Steven became involved with the project because at the time his family's ironmonger business in Somerset was closing after 210 years and four generations. "I was photographing it from a personal point of view to record it and a mutual friend introduced me to Caitlin and James. Without them I wouldn't have known the scope that could be achieved from a project like this.
"When we exhibited the photos there was a tangible level of emotional involvement from people looking at them. That's because it was all about investment in people and places; investment from the heart not the wallet. My favourite aspect of the project was being able to document what these craftspeople stand for - what my dad and family stood for. They are community workers, embedded into where they live and work.
"My dad used to spend an hour mending someone's pram then charge them 20p for the bolt!
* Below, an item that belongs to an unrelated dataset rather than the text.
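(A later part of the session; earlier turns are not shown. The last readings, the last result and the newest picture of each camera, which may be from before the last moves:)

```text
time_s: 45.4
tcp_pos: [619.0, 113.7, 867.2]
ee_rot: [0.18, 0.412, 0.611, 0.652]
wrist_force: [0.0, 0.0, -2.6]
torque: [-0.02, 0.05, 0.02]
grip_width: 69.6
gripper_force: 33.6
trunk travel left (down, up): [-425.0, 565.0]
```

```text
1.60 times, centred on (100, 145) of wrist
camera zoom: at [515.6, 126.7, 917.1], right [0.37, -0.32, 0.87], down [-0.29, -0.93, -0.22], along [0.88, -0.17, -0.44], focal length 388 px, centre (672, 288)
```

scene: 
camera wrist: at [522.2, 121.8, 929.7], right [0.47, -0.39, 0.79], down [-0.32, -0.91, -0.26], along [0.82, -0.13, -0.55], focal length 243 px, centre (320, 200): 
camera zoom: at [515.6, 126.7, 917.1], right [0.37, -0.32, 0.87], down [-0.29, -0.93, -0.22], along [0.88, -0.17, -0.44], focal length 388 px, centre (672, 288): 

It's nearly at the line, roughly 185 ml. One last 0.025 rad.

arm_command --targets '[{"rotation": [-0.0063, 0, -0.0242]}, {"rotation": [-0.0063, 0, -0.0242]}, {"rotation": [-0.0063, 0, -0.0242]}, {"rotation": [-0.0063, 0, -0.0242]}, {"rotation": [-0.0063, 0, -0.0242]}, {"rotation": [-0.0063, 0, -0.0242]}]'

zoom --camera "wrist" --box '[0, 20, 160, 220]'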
My sister, who ran the ironmongers with him for many years, realised this was financially untenable. But socially, it's to be treasured. There's a personal investment in repair work right down to your boots."
Polly Gifford, director of Bridport Arts Centre, Somerset, ran one of the exhibitions of the project. "I could see these photographs had been done to a very high standard. It was important we displayed them in the foyer and cafe where people could get close to them and really connect. We have a lot of independent traders in this area so our visitors could really relate to it. We also held an event where people discussed the work.
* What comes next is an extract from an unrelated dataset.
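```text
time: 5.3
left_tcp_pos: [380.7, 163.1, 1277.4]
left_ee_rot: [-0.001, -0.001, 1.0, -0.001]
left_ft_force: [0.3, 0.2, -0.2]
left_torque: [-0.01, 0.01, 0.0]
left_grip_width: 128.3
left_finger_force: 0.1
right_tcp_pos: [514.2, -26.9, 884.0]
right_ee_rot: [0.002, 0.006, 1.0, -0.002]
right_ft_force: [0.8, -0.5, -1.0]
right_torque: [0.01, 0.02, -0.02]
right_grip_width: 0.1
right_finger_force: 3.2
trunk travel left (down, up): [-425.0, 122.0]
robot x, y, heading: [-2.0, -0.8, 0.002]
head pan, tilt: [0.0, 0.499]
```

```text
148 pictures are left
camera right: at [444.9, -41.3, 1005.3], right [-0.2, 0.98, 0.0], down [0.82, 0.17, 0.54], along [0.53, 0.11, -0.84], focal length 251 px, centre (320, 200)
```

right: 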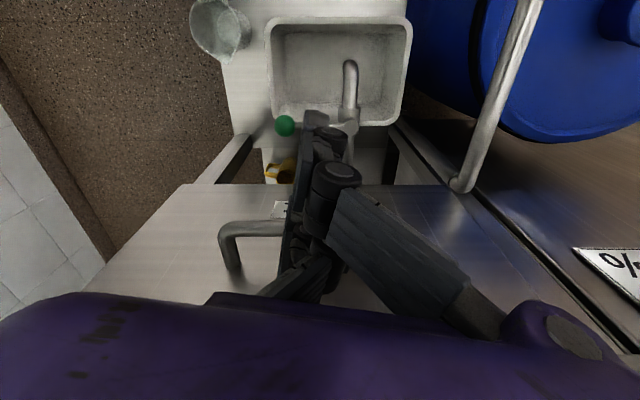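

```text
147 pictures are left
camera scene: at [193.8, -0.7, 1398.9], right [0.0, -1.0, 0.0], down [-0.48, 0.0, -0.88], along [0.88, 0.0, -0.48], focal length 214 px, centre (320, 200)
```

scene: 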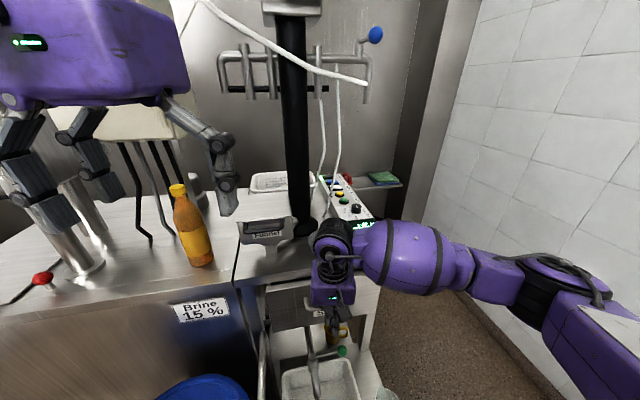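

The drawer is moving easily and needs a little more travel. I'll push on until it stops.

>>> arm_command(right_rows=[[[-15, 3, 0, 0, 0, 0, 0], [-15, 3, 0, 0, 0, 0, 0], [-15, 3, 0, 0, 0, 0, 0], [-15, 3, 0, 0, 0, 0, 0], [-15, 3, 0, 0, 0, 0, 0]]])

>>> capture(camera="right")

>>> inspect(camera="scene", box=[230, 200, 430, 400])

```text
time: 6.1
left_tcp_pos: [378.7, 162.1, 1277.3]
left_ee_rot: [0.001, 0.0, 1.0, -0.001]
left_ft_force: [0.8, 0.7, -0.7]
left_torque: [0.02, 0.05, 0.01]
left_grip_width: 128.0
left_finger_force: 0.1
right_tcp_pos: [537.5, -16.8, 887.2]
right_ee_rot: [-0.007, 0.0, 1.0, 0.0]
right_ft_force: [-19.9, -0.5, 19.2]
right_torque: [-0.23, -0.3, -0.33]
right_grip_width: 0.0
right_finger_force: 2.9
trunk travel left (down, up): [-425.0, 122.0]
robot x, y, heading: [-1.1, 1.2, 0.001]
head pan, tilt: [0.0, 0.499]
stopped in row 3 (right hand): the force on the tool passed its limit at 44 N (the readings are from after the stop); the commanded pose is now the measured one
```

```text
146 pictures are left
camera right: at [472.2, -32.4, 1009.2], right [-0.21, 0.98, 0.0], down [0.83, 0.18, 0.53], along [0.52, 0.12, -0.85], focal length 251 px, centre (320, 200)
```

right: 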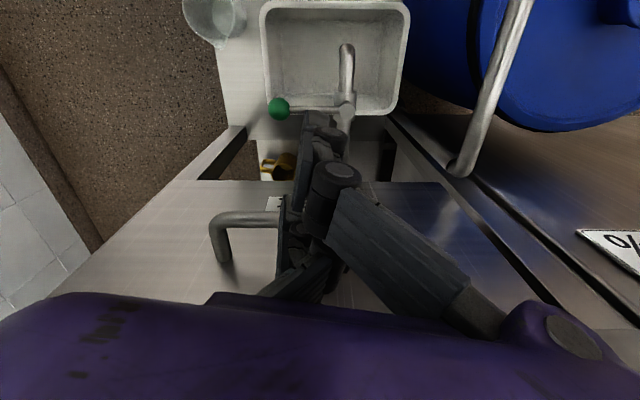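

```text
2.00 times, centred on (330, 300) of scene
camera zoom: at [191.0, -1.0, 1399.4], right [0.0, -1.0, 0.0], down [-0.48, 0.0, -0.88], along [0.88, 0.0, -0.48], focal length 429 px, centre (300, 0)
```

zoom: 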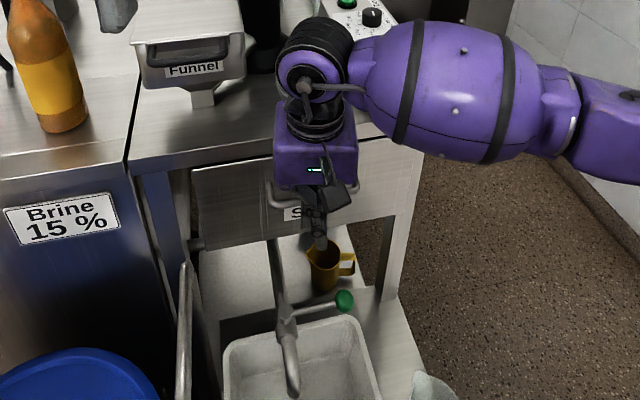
"Partnerships like this between arts centres and universities are incredibly fruitful and that was the motivation for me. We've stayed in touch and Caitlin has continued to contribute."
Valuing repair work is one way to cope with these environmentally-sensitive times. But there's another payoff says James: "If you buy into the desire to have the latest, newest, most shiny item then you're never satisfied. It's a merry-go-round you can't get off. Some people have never got on this carousel. They find life far less stressful as a result."